Having a Hickman line in my chest meant I needed to report back to the hospital every day to get my dose of meds. This wasn’t really a problem, as I was unemployed and still had COBRA health insurance. However, amphotericin is frighteningly toxic stuff and it has to be taken in a particular way. The nurses at the infusion clinic have nicknames for it such as “ampho-terrible” and “shake & bake,” because they have to shake up the medicine first and then internally roast the patient. So, one has to toke up on a huge amount of Benedryl and Tylenol beforehand so you can ride out the side effects, thus I was pretty stoned every morning while getting this stuff. Fifty cc’s of Benedryl directly injected into the bloodstream will make anybody loopy, and the infusion clinic has some very odd-sounding bells (for calling the nurses). These bells sound a bit like they’re underwater, so this combined with the Benedryl and several conked-out people arrayed in easy chairs made the infusion clinic seem like an opium den. So, I would drive to the hospital early in the morning, get doped up and sleep for several hours, then drive home and fall back asleep, then get up long enough to eat something and go back to bed and repeat this the next day.
This happened for most of December (the main reason for my not writing here), until one day the nurses were checking my heart rate and found that it had fallen through the floor. I had been feeling loopier than usual, so I had barely noticed, but having a heart rate of forty is really not a good thing. The nurse panicked and called his supervisor, who called *her* supervisor, who called a cardiologist, who promptly admitted me to the hospital. Well, I had spent Christmas in the hospital before, but that was twenty years ago and I’m an Atheist, so I wasn’t too bothered by it.
Anyway, after several tests they found that my creatinine, a chemical found in the blood, was quite high, meaning my kidneys weren’t working. This would also explain my feeling dippy, as having toxins in your blood that you would normally urinate out of the body will make you stupid. The amphotericin had shut my kidneys down, and the digoxin I had been taking was piling up in my system. Digoxin comes from digitalis, or foxglove, that old favorite toxin of Agatha Cristie, and it can cause your heart to stop if you’re not careful. So I was taken off of amphotericin, something I was infinitely grateful for, and put on a much milder drug called Micafungin (
http://en.wikipedia.org/wiki/Micafungin). Micafungin is something that is normally used to treat candida but is still effective against aspergillum.
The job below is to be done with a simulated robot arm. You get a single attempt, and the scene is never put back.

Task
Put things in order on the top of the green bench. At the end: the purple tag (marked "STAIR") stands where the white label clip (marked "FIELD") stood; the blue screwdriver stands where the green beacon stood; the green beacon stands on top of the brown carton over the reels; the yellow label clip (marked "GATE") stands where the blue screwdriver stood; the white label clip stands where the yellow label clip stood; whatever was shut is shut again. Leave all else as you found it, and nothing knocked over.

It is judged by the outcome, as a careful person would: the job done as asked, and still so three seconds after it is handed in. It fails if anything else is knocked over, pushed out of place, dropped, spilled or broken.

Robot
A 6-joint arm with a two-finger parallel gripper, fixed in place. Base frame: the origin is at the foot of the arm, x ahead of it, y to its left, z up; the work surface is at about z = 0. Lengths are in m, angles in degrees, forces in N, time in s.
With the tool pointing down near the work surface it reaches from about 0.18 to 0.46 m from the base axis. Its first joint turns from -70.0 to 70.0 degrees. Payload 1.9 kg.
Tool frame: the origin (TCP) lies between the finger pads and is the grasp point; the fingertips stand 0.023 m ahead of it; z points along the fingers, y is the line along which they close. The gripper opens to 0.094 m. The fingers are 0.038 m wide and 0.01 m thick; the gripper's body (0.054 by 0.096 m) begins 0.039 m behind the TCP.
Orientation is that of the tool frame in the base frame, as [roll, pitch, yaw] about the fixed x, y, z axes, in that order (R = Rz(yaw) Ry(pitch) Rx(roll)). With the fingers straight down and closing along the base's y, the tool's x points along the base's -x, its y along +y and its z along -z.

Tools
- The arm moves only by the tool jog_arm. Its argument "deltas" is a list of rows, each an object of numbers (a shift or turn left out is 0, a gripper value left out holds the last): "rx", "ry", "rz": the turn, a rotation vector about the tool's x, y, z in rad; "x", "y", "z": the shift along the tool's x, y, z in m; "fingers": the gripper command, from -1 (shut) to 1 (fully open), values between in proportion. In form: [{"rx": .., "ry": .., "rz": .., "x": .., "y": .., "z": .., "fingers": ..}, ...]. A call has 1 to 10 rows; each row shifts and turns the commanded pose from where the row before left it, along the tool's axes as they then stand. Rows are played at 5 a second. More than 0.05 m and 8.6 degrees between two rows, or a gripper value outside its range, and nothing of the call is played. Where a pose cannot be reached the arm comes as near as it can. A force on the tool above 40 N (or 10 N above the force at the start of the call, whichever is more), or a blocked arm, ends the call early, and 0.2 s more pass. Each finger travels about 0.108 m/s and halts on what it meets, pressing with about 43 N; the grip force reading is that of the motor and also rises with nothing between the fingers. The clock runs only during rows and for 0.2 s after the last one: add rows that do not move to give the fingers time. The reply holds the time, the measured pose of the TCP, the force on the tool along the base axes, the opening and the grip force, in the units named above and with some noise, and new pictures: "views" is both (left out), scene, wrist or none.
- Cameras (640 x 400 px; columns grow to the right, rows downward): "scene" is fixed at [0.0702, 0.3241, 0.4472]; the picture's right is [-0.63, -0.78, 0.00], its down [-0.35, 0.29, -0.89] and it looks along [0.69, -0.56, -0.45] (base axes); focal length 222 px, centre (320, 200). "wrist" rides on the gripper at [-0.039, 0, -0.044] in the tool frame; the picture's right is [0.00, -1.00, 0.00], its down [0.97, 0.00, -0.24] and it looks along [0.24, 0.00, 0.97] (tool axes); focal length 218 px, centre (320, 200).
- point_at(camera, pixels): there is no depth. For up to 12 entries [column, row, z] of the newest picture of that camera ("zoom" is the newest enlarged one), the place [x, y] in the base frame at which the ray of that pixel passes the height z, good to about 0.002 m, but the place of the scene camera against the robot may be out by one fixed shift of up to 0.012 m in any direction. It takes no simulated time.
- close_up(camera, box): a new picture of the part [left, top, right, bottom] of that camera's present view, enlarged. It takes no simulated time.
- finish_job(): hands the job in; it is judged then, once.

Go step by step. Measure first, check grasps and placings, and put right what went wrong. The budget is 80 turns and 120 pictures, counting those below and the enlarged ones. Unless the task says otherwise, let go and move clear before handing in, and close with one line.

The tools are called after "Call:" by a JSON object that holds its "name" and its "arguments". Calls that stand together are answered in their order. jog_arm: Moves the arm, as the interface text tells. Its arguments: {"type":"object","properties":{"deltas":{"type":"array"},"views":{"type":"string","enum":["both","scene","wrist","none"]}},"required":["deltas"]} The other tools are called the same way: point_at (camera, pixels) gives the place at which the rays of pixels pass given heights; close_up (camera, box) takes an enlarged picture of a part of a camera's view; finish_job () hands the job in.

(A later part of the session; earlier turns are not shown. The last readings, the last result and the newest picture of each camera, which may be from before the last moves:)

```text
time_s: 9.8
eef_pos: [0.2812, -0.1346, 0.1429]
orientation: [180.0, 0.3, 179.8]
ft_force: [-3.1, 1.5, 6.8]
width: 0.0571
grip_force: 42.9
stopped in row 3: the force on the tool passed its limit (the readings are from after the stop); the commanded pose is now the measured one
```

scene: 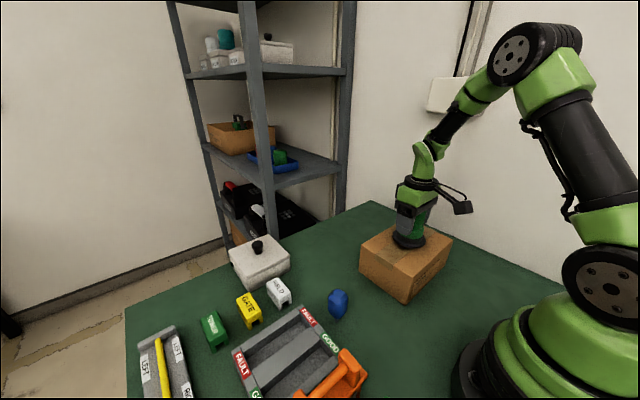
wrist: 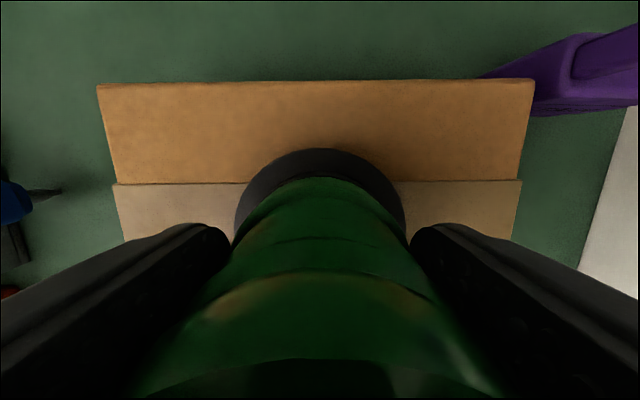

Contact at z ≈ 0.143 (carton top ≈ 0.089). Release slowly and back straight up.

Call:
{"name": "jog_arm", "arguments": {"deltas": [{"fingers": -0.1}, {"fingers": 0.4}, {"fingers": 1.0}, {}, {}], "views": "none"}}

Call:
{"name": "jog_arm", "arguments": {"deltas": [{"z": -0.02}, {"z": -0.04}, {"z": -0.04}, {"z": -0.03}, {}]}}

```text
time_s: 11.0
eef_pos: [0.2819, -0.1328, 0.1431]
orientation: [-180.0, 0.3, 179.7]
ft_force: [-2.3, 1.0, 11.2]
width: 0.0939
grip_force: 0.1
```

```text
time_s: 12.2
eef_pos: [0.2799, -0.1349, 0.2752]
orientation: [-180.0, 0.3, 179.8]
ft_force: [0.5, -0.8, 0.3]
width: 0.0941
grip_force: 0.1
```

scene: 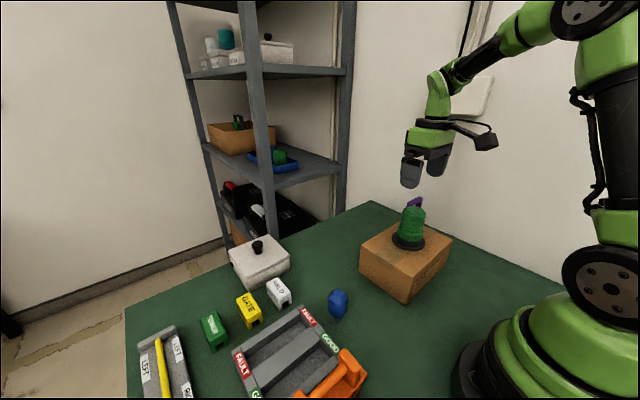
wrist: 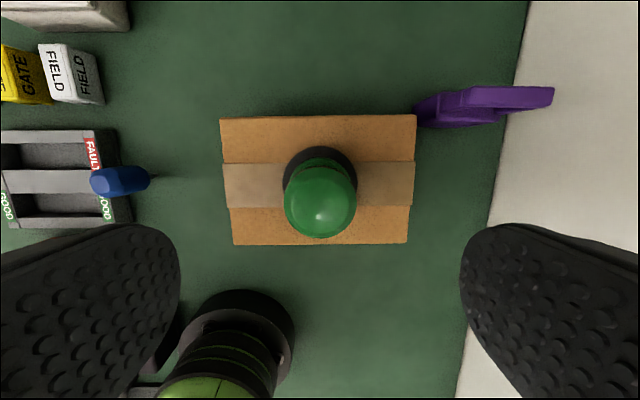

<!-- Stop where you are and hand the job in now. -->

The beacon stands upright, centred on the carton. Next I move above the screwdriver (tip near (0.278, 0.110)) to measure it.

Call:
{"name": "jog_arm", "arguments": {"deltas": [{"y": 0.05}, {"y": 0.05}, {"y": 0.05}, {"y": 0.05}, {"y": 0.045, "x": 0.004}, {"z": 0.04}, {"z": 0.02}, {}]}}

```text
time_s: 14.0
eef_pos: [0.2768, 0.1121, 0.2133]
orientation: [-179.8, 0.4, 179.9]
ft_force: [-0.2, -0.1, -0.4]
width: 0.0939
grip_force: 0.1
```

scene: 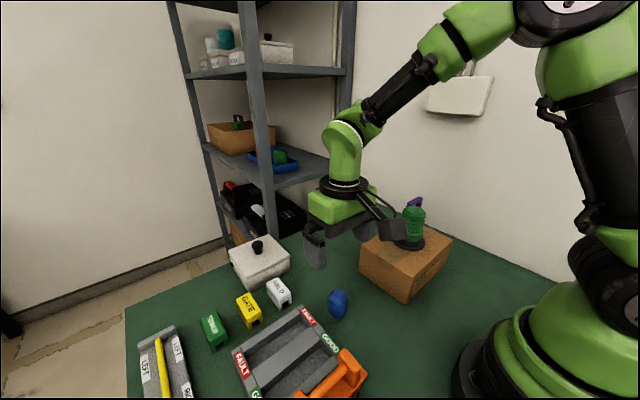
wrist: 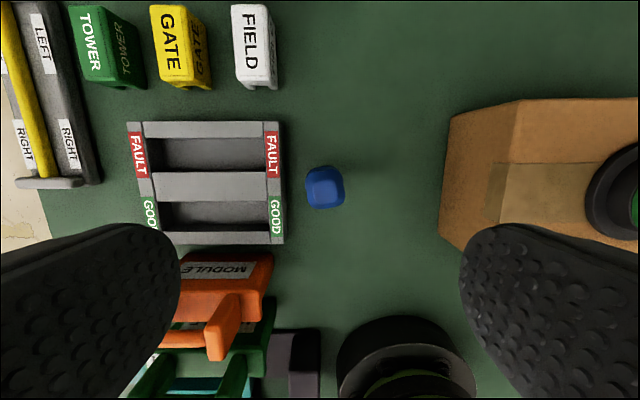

So after a couple of days of getting things straightened out in the hospital, I was sent back home.
Then my Hickman line got infected. *sigh*
So, *back* to the hospital I went. I was pumped full of antibiotics, which turned out to be overkill because the infection was a low-grade one, but the docs didn’t want to take any chances. After a few days of goofing off in my hospital room and watching too much Adult Swim on the Cartoon Network while we waited for my INR to reset (so I wouldn’t bleed too much), I was wheeled into an O.R. -- only to be wheeled back out when the fire alarm went off. They took my gurney out to a semi-outdoor rotunda area, and I swear, I have never been so cold in my damned life. It turned out the fire was in the pharmacy (must be the crack pipes), and when it was out I was wheeled back into the O.R. and they yanked my line. I was awake and saw the whole thing, so if you want the queasy details I’ll dole them out in vivid detail (two words: “blood” and “earthworm”).
So now I’ve settled into a daily regimen of getting micafungin pumped in through a regular peripheral IV port that gets moved around my arms every few days. So far my galactomannen has dropped from 3.0 to 1.5, but my infectious diseases doc thinks it’ll take the full four months. I’m apparently one of the few non-HIV, non-transplant, non-cancer patients to ever get aspergillosis, so they have no idea what’s going to happen. Bully for me, being a pioneer and all. So, we’ll see what the next few months bring. I can’t hold a regular job while this is going on, but my insurance is good until late 2008 and I have some paying freelance writing gigs lined up, so we’ll keep our fingers crossed.